Unread post by Arcmode » Tue Mar 14, 2023 12:49 am

I have a few problems with this theory. First, while I'm not completely familiar with all the ancient texts, I have read some of them, and I've read some of them a lot. And from what I've read, a bicameral mind that can communicate in some kind of supernatural way is never presented as being the general experience of humans at the time. It's always presented as being something that is exceptional. You're either chosen by God to be a prophet, or you're a sorcerer who's in contact with spirits, or you are seeking the help of the gods in some way. There's some kind of reason for it, and it's an exception. That's why there's scriptures written about it when it happens . So I don't think we can really appeal to ancient texts as evidence for a bicameral mind as a general experience of humanity in ancient times.

It also ignores the ongoing experience of supernatural communications that occurred and still occur into modern times after the supposed shift into regular consciousness. In the tradition of the Old Testament texts the Christian religion had many saints and holy people in contact with God - receiving instructions, witnessing apparitions and such things, while the general population goes about quite normally, maybe only occasionally experiencing something similar. The same can be said for many other traditions. In this sense there is no evidence of any change at all.

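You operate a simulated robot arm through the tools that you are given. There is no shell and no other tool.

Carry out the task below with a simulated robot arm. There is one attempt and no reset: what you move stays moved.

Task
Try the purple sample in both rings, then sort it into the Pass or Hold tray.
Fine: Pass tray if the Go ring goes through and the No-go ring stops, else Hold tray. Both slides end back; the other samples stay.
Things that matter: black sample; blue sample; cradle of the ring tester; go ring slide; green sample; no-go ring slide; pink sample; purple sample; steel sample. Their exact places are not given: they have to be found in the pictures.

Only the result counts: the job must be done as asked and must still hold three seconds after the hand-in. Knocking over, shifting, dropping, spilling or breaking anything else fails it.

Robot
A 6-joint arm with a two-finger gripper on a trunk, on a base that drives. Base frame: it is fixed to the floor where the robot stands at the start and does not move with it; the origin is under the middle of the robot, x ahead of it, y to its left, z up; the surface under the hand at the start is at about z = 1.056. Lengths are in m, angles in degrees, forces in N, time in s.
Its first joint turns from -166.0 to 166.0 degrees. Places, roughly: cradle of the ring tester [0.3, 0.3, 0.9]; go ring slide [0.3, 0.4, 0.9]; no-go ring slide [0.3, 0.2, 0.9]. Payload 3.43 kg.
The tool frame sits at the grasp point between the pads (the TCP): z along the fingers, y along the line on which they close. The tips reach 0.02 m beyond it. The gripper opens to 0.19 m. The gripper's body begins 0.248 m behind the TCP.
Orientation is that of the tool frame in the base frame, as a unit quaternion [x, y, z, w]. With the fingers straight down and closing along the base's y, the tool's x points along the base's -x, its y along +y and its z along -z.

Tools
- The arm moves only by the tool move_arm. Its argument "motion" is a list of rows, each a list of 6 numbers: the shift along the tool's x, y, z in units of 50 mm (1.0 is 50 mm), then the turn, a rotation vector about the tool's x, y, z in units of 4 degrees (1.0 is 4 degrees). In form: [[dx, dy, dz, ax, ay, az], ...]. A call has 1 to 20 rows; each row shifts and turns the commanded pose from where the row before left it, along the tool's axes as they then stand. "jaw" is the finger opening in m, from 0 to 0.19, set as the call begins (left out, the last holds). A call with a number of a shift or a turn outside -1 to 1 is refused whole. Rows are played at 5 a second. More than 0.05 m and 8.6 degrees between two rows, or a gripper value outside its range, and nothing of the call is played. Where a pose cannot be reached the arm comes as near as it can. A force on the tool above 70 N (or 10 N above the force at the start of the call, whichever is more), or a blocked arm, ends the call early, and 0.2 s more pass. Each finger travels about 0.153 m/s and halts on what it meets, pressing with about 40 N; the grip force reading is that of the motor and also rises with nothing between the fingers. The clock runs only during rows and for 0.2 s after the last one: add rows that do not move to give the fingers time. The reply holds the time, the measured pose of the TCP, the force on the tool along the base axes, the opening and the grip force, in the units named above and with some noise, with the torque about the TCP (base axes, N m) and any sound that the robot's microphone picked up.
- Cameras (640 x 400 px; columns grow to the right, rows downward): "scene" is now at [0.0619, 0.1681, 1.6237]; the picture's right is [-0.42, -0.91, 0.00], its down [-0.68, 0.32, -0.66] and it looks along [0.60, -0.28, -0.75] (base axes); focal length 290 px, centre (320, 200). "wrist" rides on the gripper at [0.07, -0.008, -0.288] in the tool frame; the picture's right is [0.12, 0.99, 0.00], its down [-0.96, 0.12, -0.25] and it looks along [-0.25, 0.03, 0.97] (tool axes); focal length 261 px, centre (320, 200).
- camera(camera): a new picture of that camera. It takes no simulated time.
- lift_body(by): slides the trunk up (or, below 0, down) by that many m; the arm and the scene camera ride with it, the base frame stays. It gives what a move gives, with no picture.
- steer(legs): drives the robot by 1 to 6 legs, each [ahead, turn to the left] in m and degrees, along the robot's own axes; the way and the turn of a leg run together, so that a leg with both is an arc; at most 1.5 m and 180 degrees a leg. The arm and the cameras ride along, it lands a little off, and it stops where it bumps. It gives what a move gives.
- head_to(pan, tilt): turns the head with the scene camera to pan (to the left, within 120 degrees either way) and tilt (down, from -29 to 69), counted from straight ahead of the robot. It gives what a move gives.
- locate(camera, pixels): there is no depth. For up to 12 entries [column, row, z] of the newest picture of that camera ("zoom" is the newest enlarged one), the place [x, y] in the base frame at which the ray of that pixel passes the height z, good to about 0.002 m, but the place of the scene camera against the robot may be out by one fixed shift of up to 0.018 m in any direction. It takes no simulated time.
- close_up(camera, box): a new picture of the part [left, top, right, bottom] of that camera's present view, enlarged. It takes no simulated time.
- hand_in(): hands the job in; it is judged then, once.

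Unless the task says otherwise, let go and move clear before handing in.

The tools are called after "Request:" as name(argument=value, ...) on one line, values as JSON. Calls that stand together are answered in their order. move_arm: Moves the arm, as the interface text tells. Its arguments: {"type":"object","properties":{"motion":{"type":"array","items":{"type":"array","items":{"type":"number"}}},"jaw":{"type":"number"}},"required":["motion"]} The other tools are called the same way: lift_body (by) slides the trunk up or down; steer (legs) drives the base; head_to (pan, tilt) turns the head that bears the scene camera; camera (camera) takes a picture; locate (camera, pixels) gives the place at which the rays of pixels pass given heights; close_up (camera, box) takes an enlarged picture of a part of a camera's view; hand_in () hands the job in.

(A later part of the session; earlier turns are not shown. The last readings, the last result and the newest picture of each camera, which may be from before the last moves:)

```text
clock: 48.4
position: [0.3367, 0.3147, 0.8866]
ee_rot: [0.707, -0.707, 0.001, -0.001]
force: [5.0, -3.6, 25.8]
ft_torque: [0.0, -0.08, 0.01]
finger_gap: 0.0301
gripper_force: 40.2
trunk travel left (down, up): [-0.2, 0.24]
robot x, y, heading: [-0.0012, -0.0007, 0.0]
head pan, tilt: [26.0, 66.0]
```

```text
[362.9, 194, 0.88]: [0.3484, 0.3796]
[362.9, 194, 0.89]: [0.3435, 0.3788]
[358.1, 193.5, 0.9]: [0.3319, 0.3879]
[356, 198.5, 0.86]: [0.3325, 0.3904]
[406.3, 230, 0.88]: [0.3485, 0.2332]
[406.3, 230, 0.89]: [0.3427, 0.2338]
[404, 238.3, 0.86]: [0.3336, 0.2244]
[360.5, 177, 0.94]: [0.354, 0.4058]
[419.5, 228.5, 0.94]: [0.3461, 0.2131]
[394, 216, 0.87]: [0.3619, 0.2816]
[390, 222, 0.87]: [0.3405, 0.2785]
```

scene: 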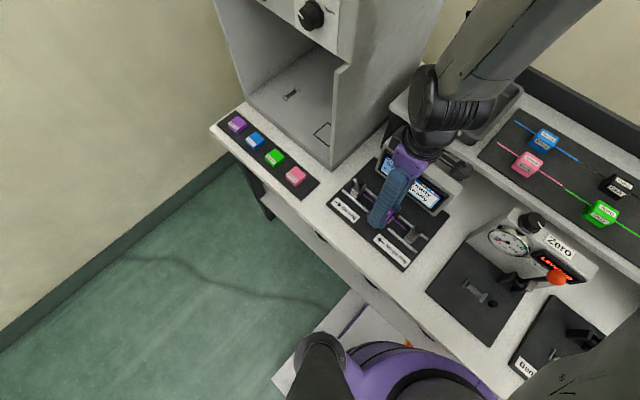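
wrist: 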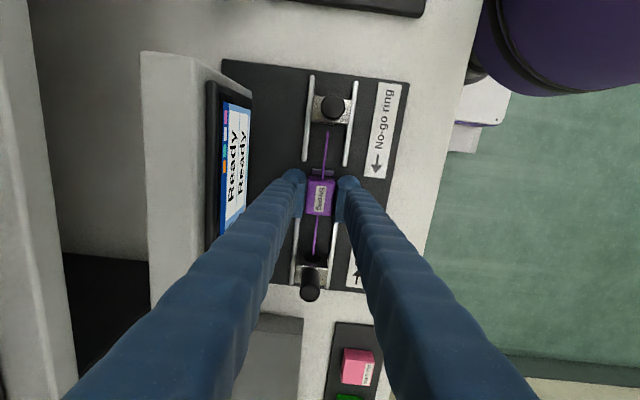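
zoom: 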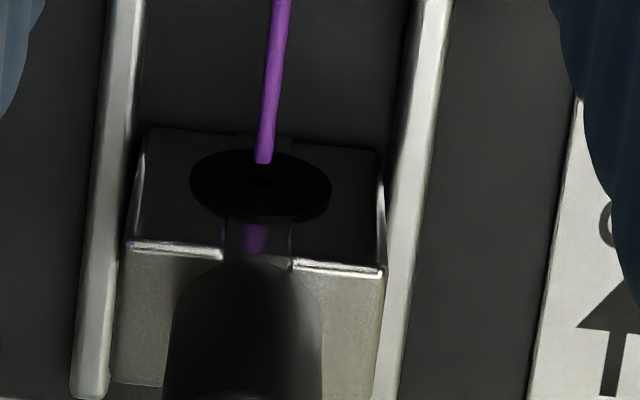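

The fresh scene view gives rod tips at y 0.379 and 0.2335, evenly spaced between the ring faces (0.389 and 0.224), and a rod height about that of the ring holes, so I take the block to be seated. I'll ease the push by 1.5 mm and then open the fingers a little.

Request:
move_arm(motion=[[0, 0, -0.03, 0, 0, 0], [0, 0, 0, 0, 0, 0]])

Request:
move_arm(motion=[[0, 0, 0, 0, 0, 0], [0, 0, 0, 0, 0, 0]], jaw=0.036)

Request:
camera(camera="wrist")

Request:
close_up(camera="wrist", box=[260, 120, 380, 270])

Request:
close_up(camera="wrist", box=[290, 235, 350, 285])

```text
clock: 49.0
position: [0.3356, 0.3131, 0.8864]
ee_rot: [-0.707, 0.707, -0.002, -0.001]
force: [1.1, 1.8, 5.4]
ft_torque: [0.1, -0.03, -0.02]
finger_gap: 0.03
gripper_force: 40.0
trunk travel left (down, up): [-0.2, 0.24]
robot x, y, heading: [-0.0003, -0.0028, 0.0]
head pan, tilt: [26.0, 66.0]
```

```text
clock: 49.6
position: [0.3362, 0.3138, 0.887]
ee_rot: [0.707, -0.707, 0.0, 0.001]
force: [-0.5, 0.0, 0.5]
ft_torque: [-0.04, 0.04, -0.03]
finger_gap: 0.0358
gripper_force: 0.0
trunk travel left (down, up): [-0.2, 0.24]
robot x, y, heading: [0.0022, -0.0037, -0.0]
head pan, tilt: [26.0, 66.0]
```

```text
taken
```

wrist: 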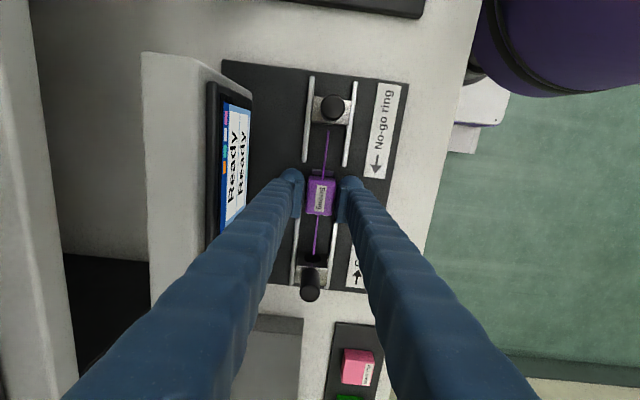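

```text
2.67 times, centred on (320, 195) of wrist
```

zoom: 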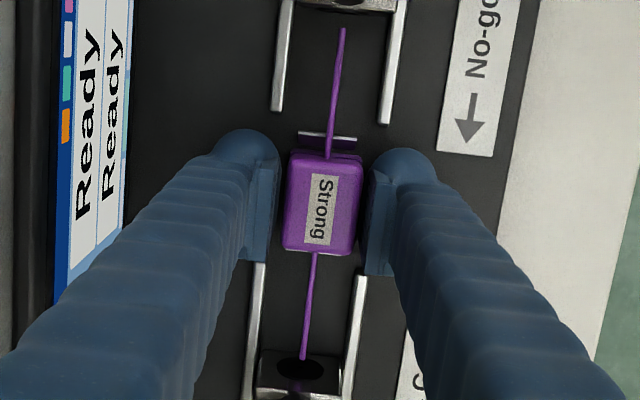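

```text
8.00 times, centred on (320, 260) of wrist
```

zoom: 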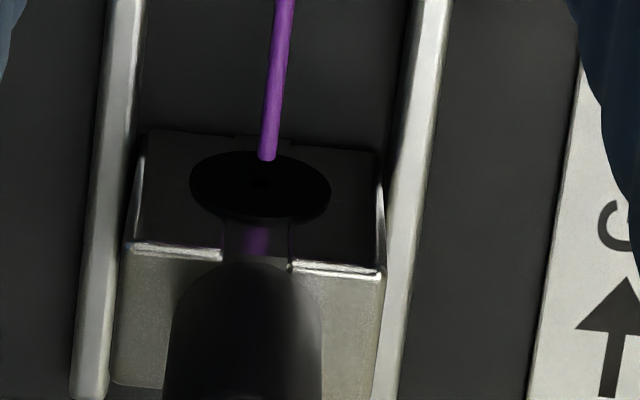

I am still looking into the book, but I see it as very similar to the chasing of cosmic gnomes. In the same way that those searching for dark matter are resting all their hopes on the unfounded assumption of the gravity only Big Bang universe, looking for an evolutionary process for the origin of consciousness is assuming that humans have evolved from something more primitive or less sophisticated, with a different consciousness, which has never been firmly established. In fact the evidence for it is extremely thin and in many cases observations contradict the model, such as with the fossil record.